In
law, a
trial is when parties
to a dispute come together to present information (in the form of
evidence) in a formal setting,
usually a
court, before a
judge,
jury, or other designated
finder of fact, in order to achieve a resolution to their
dispute.
Types of trial divided by the finder of fact
- Where the trial is held before a group of members of the
community, it is called a jury
trial.
- Where the trial is held solely before a judge, it is called a
bench trial. Bench trials involve fewer
formalities, and are typically resolved faster. Furthermore, a
favorable ruling for one party in a bench trial will frequently
lead the other party to offer a settlement.
Hearings before
administrative bodies may have many of
the features of a trial before a court, but are typically not
referred to as trials.
An
appellate proceeding is also generally not
deemed a trial, because such proceedings are usually restricted to
review of the evidence presented before the
trial court, and do not permit the introduction
of new evidences.
Types of trial divided by the type of dispute
Trials can also be divided by the type of dispute at issue.
Criminal trial
A
criminal trial is designed to
resolve accusations brought by the government against a person
accused of a
crime. In
common law systems, most criminal
defendants are entitled to a trial held before a
jury. Because the state is attempting to use its power to deprive
the accused of life, liberty, or property, criminal defendants are
afforded greater
leeway to defend themselves than parties to a
civil suit.
Civil trial
A
civil trial is generally held to
settle a dispute between private parties. In some countries, the
government can both sue and be sued in a civil capacity.

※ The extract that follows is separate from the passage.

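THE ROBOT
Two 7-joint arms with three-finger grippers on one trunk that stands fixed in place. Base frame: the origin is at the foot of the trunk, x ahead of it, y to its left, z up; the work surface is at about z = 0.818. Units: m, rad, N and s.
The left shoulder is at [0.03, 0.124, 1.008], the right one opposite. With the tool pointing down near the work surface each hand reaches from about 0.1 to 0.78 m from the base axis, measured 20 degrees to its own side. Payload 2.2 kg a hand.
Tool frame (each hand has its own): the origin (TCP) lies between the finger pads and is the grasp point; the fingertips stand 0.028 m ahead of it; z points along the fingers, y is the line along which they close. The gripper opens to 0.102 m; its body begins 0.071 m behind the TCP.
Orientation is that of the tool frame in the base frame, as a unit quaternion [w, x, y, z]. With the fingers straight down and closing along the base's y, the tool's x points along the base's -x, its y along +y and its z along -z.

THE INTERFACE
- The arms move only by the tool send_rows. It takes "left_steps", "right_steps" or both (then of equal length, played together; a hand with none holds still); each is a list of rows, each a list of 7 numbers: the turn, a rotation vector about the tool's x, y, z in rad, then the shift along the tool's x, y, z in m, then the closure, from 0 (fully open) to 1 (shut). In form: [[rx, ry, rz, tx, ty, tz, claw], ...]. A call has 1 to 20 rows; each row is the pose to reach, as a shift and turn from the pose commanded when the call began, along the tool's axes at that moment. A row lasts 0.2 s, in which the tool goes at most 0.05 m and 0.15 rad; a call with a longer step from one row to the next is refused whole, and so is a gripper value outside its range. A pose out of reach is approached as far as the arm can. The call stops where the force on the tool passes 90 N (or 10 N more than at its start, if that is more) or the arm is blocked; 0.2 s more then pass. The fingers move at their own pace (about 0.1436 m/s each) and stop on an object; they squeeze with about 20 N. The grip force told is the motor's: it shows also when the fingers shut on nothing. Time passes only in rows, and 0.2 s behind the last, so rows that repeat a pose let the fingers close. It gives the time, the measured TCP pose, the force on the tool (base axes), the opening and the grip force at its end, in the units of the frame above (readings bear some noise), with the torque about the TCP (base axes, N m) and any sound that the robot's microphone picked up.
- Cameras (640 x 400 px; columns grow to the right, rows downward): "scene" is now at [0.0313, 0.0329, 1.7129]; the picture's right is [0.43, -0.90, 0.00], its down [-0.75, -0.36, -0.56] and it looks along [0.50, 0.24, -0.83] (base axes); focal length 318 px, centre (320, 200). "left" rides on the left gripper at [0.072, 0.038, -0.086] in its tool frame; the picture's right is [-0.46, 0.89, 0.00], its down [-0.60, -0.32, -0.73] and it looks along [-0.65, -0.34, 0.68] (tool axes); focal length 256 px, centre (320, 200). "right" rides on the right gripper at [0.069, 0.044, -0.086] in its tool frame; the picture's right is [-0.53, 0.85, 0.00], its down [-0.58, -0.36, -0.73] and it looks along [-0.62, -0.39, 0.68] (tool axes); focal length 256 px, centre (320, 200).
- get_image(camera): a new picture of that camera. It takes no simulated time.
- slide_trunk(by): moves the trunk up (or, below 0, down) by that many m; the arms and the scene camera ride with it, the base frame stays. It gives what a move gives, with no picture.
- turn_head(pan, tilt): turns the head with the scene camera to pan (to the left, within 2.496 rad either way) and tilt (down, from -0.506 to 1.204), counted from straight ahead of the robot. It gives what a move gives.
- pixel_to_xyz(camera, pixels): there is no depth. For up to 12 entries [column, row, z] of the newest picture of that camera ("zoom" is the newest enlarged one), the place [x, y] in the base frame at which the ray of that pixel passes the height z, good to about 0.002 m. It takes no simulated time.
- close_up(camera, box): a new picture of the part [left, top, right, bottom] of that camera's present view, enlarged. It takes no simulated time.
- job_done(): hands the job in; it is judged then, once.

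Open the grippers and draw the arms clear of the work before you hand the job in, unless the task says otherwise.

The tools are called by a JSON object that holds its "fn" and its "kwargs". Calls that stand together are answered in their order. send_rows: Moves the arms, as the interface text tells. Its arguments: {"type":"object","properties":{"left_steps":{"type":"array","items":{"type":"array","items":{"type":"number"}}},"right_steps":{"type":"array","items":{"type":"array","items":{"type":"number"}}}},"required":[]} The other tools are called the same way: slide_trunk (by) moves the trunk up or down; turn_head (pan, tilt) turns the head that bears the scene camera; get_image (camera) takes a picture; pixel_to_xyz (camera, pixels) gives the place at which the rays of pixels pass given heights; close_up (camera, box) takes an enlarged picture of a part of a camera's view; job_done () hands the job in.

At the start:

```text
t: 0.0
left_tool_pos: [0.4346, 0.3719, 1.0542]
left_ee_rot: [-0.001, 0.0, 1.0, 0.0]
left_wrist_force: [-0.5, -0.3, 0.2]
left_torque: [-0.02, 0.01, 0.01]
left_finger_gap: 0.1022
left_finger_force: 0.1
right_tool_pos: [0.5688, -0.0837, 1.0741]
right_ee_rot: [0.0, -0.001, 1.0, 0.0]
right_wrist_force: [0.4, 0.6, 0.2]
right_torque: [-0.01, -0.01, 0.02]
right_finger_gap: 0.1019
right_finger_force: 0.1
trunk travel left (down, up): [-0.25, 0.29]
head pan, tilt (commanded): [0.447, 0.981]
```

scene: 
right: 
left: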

Administrative hearing and trial
Although
administrative
hearings are not ordinarily considered trials, they retain many
elements found in more "formal" trial settings. When the dispute
goes to judicial setting, it is called an administrative trial, to
review the administrative hearing, depending on the jurisdiction.
The types of disputes handled in these hearings is goverened by
administrative law and
auxiliarily by the civil trial law.
Labor trial
Labor law (also known as employment law) is the body of laws,
administrative rulings, and precedents which address the legal
rights of, and restrictions on, working people and their
organizations. As such, it mediates many aspects of the
relationship between trade unions, employers and employees. In
Canada, employment laws related to unionized workplaces are
differentiated from those relating to particular individuals. In
most countries however, no such distinction is made. However, there
are two broad categories of labour law. First, collective labour
law relates to the tripartite relationship between employee,
employer and union. Second, individual labour law concerns
employees' rights at work and through the contract for work. The
labour movement has been instrumental in the enacting of laws
protecting labour rights in the 19th and 20th centuries. Labour
rights have been integral to the social and economic development
since the industrial revolution.
Trial
The form of the trial
There are two primary systems for conducting a trial:
- Adversarial: In common law systems, an adversarial or accusatory
approach is used to adjudicate guilt or
innocence. The assumption is that the
truth is more likely to emerge from the open contest between the
prosecution and the defense in
presenting the evidence and opposing
legal arguments with a judge acting as a
neutral referee and as the arbiter of the law. In several
jurdictions in more serious cases, there is a jury to determine the facts. although some common law
jurisdictions have abolished the jury trial. This polarizes the
issues, with each competitor acting in its own self-interest, and
so presenting the facts and interpretations of the law in a
deliberately biased way. The intention is that through a process of
argument and counter-argument, examination-in-chief and
cross-examination, each side will test the truthfulness, relevancy,
and sufficiency of the opponent's evidence and arguments. To
maintain fairness, there is a presumption of innocence, and the
burden of proof lies on the
prosecution. Critics of the system argue that the desire to win is
more important than the search for truth. Further, the results are
likely to be affected by structural inequalities. Those defendants with resources can afford to hire the
best lawyers.
- Inquisitorial: In civil law legal systems, the
responsibility for supervising the investigation by the police into
whether a crime has been committed falls on an examining magistrate
or judge who then conducts the
trial. The assumption is that the truth is more likely to emerge
from an impartial and exhaustive investigation both before and
during the trial itself. The examining magistrate or judge acts as
an inquisitor who directs the fact-gathering process by questioning
witnesses, interrogating the suspect, and collecting other
evidence. The lawyers who represent the interests of the State and
the accused have a limited role to offer legal arguments and
alternative interpretations to the facts that emerge during the
process. All the interested parties are expected to co-operate in
the investigation by answering the magistrate or judge's questions
and, when asked, supplying all relevant evidence. The trial only
takes place after all the evidence has been collected and the
investigation is completed. Thus, most of the factual uncertainties
will already be resolved, and the examining magistrate or judge
will already have resolved that there is prima facie of guilt. The trial is no more
than the public resolution of the ongoing investigation where the
accused has the burden of rebutting the presumption of guilt.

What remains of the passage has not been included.